Task set ->
a) Copy the part of the selection from the words "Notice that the" through the words "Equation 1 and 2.".
b) Please continue the selection.

Selection ->
Write the equation of the quadratic function whose graph passes through (-3,2), (-1,0), and (1,6).

Question

Write the equation of the quadratic function whose graph passes through
`(-3,2)`,
`(-1,0)`, and
`(1,6)`.

Answer 1

`f(x)=x^2+3x+2`

Explanation:

We want to write the equation of a quadratic whose graph passes through (-3, 2), (-1, 0), and (1, 6).

Remember that the standard quadratic function is given by:

`f(x)=ax^2+bx+c`

Since it passes through the point (-3, 2). This means that when
`x=-3`,
`f(x)=f(-3)=2`. Hence:

`f(-3)=2=a(-3)^2+b(-3)+c`

Simplify:

`2=9a-3b+c`

Perform the same computations for the coordinates (-1, 0) and (1, 6). Therefore:

`0=a(-1)^2+b(-1)+c \\ \\0=a-b+c`

And for (1, 6):

`6=a(1)^2+b(1)+c\\\\ 6=a+b+c`

So, we have a triple system of equations:

`\left\{ \begin{array}{ll} 2=9a-3b+c &\\ 0=a-b+c \\6=a+b+c \end{array} \right.`

We can solve this using elimination.

Notice that the b term in Equation 2 and 3 are opposites. Hence, let's add them together. This yields:

`(0+6)=(a+a)+(-b+b)+(c+c)`

Compute:

`6=2a+2c`

Let's divide both sides by 2:

`3=a+c`

Now, let's eliminate b again but we will use Equation 1 and 2.

Material provided ->
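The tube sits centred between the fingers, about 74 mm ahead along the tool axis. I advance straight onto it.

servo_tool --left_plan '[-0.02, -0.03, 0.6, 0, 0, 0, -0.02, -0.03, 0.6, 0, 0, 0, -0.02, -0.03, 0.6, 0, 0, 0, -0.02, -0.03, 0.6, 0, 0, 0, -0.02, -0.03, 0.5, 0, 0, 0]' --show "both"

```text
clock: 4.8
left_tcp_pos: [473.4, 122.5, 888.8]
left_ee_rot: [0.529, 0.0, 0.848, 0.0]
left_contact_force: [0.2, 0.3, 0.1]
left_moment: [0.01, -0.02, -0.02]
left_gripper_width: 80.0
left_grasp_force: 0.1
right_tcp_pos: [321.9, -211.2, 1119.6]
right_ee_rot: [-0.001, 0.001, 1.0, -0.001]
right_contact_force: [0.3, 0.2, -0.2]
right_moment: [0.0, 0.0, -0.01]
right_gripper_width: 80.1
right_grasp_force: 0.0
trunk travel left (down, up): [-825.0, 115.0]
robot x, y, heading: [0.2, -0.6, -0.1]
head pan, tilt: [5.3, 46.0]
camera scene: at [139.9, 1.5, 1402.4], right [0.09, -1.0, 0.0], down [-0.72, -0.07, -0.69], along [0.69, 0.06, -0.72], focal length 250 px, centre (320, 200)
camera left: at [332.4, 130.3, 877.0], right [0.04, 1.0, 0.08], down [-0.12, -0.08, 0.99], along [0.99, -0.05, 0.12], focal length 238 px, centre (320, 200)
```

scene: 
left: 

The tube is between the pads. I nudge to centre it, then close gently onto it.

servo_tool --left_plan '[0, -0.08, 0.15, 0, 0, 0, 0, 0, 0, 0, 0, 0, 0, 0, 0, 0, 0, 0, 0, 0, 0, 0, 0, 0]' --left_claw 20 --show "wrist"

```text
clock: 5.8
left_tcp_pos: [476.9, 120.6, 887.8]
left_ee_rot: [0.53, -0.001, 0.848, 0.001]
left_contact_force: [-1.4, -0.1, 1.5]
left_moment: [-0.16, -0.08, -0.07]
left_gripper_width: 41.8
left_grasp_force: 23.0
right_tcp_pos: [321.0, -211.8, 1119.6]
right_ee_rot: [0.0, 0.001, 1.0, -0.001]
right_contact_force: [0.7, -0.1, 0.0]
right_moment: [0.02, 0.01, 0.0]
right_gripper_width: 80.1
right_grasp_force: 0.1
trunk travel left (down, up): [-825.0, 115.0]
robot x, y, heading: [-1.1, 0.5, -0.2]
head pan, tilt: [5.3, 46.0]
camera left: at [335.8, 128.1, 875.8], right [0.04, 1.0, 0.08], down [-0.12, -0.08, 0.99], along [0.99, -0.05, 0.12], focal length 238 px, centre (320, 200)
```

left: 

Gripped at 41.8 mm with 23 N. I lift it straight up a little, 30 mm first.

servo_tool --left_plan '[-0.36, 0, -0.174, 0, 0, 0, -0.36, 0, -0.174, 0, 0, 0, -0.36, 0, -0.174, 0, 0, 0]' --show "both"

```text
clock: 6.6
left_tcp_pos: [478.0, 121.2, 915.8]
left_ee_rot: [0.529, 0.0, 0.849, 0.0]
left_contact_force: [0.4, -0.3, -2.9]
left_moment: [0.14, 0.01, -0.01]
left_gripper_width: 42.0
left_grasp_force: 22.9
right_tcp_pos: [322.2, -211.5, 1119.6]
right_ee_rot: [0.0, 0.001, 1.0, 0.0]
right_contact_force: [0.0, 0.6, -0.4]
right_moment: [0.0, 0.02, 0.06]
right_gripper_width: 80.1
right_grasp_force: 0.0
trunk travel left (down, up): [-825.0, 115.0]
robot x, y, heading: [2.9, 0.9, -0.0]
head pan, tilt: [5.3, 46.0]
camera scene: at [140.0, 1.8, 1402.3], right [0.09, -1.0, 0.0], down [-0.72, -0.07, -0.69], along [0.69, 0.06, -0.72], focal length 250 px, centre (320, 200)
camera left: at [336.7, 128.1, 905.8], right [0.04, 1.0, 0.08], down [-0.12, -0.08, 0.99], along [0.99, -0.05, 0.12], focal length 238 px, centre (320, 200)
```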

The answers ->
a)
Notice that the b term in Equation 2 and 3 are opposites. Hence, let's add them together. This yields:

`(0+6)=(a+a)+(-b+b)+(c+c)`

Compute:

`6=2a+2c`

Let's divide both sides by 2:

`3=a+c`

Now, let's eliminate b again but we will use Equation 1 and 2.

b)
Notice that if we multiply Equation 2 by -3, then the b terms will be opposites. So:

`-3(0)=-3(a-b+c)`

Multiply:

`0=-3a+3b-3c`

Add this to Equation 1:

`(0+2)=(9a-3a)+(-3b+3b)+(c-3c)`

Compute:

`2=6a-2c`

Again, we can divide both sides by 2:

`1=3a-c`

So, we know have two equations with only two variables:

`3=a+c\text{ and } 1=3a-c`

We can solve for a using elimination since the c term are opposites of each other. Add the two equations together:

`(3+1)=(a+3a)+(c-c)`

Compute:

`4=4a`

Solve for a:

`a=1`

So, the value of a is 1.

Using either of the two equations, we can now find c. Let's use the first one. Hence:

`3=a+c`

Substitute 1 for a and solve for c:

`\begin{aligned} c+(1)&=3 \\c&=2 \end{aligned}`

So, the value of c is 2.

Finally, using any of the three original equations, solve for b:

We can use Equation 3. Hence:

`6=a+b+c`

Substitute in known values and solve for b:

`6=(1)+b+(2)\\\\6=3+b\\\\b=3`

Therefore, a=1, b=3, and c=2.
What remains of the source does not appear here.